• _Task directions_
State only how many lines below include the string "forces".

>> START

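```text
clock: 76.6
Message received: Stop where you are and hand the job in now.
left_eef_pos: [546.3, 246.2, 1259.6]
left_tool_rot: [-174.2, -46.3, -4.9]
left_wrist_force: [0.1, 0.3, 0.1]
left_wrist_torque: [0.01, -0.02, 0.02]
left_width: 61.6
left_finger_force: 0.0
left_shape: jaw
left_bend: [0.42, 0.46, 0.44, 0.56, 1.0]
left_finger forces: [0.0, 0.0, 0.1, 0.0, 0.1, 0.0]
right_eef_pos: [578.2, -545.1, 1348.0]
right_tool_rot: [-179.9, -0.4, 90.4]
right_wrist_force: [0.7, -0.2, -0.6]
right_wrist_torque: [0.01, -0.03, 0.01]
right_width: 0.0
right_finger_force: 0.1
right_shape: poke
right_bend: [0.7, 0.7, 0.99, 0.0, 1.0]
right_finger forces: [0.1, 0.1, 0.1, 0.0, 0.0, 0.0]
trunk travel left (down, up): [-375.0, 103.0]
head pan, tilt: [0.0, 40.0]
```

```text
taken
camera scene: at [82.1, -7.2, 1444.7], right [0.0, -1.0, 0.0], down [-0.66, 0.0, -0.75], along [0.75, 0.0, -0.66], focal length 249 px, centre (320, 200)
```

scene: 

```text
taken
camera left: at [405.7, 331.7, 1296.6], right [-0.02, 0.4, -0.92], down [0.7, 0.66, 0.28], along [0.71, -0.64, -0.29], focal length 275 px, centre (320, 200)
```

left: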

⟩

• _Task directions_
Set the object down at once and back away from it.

>> END

• _Answer to the task_
2